§ Set task 1: Write out exactly the lines from the line with "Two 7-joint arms" through the line with "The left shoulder", including both, and nothing more.

§ Text provided:
Big dump of listings in my PCS account today. Most inventory I have ever had in this account in over 4 years.

this correction looks to be getting teeth from my observations...

Just Jack said...

Maybe Oak Bay is just flacid.

Oak Bay probably has the most diverse types/styles of housing than other districts. That's one of the reasons why it is so difficult to see if prices are coming down or not.

Certainly, the median prices over the last three years show a downward trend. And there are some re-sales (case-shiller) that support that downward trend as well.

But no one district is immune to the affects of its neighbors. Oak Bay may be the last to fall, but it too will fall.

Eventually, all of the districts will bottom out. Oak Bay will still hold its premium over Fernwood. It's just that Oak Bay has a potential to fall a lot more in total dollars lost.

"The bigger they are - the harder they fall."

I know its tough for a lot of those that own in Oak Bay to accept their home prices will also come down. But it's only bubble bucks that they lost. I doubt that you're going to see retired tech company managers throwing themselves under their riding mowers if prices came down substantially.

Although you could probably build an App for that.

totoro victoria said...

There is more on the market in Oak Bay but prices on nicer places are flat and not down IMO.

§ Data provided:
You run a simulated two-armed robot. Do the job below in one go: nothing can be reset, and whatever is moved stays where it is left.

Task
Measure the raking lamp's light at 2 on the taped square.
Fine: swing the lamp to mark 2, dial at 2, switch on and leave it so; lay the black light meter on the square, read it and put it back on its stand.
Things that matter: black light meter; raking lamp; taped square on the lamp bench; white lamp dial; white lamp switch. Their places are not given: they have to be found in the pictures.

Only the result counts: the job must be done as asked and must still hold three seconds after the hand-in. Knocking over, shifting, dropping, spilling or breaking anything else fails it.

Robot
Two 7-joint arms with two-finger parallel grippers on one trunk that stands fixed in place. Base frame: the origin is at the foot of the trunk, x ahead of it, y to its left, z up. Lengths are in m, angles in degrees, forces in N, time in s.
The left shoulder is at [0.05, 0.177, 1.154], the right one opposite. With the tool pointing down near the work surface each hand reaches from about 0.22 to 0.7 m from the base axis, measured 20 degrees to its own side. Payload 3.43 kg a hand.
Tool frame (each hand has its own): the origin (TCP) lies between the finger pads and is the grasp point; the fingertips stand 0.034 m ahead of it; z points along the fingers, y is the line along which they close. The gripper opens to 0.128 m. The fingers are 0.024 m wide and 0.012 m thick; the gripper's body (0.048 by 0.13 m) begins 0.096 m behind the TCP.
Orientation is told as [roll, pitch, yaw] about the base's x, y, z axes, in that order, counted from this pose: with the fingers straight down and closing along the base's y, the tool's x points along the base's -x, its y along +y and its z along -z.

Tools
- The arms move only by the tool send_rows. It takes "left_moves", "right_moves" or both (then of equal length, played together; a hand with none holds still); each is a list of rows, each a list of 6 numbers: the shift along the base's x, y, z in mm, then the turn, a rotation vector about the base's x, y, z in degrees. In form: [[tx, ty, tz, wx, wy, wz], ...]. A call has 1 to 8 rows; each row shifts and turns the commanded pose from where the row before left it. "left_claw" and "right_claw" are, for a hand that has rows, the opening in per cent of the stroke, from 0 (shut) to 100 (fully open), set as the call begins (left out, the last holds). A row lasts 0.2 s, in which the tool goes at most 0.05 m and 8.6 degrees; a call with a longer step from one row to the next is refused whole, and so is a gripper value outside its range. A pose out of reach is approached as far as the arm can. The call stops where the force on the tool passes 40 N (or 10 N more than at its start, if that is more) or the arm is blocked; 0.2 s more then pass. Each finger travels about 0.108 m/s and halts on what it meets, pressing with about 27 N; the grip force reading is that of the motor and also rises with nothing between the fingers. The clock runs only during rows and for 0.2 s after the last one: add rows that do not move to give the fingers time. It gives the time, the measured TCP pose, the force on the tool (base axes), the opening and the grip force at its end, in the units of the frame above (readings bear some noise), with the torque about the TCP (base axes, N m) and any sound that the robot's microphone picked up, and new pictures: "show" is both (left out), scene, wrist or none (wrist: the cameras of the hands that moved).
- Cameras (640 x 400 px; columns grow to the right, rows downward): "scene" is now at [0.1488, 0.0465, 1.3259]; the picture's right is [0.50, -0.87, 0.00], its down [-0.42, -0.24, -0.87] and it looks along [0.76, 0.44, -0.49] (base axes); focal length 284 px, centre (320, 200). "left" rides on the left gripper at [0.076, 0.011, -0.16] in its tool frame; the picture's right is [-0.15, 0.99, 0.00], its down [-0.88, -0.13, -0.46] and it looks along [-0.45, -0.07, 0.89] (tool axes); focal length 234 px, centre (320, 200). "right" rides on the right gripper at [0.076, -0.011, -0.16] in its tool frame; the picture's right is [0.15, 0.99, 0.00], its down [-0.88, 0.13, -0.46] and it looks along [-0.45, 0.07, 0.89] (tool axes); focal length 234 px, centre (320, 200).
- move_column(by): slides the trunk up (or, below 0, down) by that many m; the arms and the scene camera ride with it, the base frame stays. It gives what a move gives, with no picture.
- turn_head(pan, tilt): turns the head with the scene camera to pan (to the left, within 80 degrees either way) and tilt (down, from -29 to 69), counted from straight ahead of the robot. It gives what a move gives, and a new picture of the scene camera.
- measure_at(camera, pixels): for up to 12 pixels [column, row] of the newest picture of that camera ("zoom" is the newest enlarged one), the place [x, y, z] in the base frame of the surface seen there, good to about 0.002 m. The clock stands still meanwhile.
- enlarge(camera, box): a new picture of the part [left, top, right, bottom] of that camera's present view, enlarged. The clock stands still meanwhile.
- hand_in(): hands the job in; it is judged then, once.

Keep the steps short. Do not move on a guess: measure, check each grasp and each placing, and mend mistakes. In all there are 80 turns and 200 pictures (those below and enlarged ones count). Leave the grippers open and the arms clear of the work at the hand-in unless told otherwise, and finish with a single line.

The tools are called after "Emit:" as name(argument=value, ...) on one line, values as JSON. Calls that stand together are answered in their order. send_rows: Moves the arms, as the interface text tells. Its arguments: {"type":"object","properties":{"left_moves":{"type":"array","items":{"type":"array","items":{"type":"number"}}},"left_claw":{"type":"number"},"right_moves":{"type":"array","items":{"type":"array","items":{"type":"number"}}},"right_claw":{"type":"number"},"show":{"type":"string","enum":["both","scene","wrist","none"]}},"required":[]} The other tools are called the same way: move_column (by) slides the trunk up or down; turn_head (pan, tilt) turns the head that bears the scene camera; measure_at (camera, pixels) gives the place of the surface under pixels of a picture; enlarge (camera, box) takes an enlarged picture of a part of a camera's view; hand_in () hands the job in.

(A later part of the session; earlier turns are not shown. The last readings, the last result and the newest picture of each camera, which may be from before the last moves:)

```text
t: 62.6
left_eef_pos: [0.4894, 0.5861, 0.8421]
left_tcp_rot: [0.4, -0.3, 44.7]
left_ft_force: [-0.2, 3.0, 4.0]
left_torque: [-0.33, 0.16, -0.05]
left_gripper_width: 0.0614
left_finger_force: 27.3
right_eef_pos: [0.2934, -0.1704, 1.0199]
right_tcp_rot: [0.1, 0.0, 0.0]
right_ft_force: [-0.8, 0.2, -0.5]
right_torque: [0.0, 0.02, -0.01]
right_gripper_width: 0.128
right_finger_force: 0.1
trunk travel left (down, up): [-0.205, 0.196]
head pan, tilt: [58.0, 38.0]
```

§ Set task 2: Retype the section of the text provided that opens with "Big dump of" and closes with "trend as well.".

§ Written solution 1:
Two 7-joint arms with two-finger parallel grippers on one trunk that stands fixed in place. Base frame: the origin is at the foot of the trunk, x ahead of it, y to its left, z up. Lengths are in m, angles in degrees, forces in N, time in s.
The left shoulder is at [0.05, 0.177, 1.154], the right one opposite. With the tool pointing down near the work surface each hand reaches from about 0.22 to 0.7 m from the base axis, measured 20 degrees to its own side. Payload 3.43 kg a hand.

§ Written solution 2:
Big dump of listings in my PCS account today. Most inventory I have ever had in this account in over 4 years.

this correction looks to be getting teeth from my observations...

Just Jack said...

Maybe Oak Bay is just flacid.

Oak Bay probably has the most diverse types/styles of housing than other districts. That's one of the reasons why it is so difficult to see if prices are coming down or not.

Certainly, the median prices over the last three years show a downward trend. And there are some re-sales (case-shiller) that support that downward trend as well.